In the World Cup quarter-final Eriksson and his staff stood mesmerised as 10-man Brazil went by them after Beckham jumped out a tackle and then watched Rivaldo equalise. At the same stage of the European Championship, after the cruelly injured Rooney had promised to carry England all the way on the back of his superbly emerging talent, Eriksson was again becalmed as his opposite number, Luiz Felipe Scolari, showed the nerve to replace the great Luis Figo and revamp his side. Does anyone, in or out of the FA, not see enough evidence to fear a similar fate in Germany?

The doubts about Beckham as captain should not be softened by the legitimate argument that at least one of his yellow cards was harsh. His crime, and in a captain it was unforgivable, was to yet again lose his head in a critical situation.

A born captain, a Bobby Moore or a John Terry, never loses his sense of team and responsibility. In Beckham's case it appears to be an unbreakable habit. The fact that he is now the only England player to be twice sent off is less important, given the pettiness and the petulance of his offences, than the reality that this Wednesday's final qualifying game against Poland, which but for the Dutch could have been so hugely important, will be the third he has missed in as many years.

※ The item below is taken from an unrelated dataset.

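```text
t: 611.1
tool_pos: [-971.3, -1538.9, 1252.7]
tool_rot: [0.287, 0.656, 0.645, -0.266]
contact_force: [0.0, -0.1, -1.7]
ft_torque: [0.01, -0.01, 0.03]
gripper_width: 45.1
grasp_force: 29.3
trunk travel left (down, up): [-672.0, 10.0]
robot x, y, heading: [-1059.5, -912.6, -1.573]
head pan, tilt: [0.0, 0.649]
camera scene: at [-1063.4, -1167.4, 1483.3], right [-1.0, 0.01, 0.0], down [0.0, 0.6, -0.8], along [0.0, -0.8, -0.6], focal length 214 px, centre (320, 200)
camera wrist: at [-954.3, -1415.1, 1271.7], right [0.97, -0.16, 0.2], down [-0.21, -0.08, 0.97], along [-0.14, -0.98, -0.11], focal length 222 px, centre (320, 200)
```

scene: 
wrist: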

It is not the track record of a leader, no more than the countless times England have looked unsuccessfully for persuasive leadership from the man wearing the armband.

On Saturday Eriksson agreed that Beckham had been "angry" after the first booking, that a lack of composure was indeed evident, but this, he said, was no reason to reconsider his captain's role. Beckham, Eriksson added mysteriously, wanted to win. So what does disqualify a captain? Eriksson wouldn't say. But then what disqualifies a coach? Here on Saturday making the list was the bleakest of chores. World Cup euphoria? It is a bad joke only the FA can now possibly avert.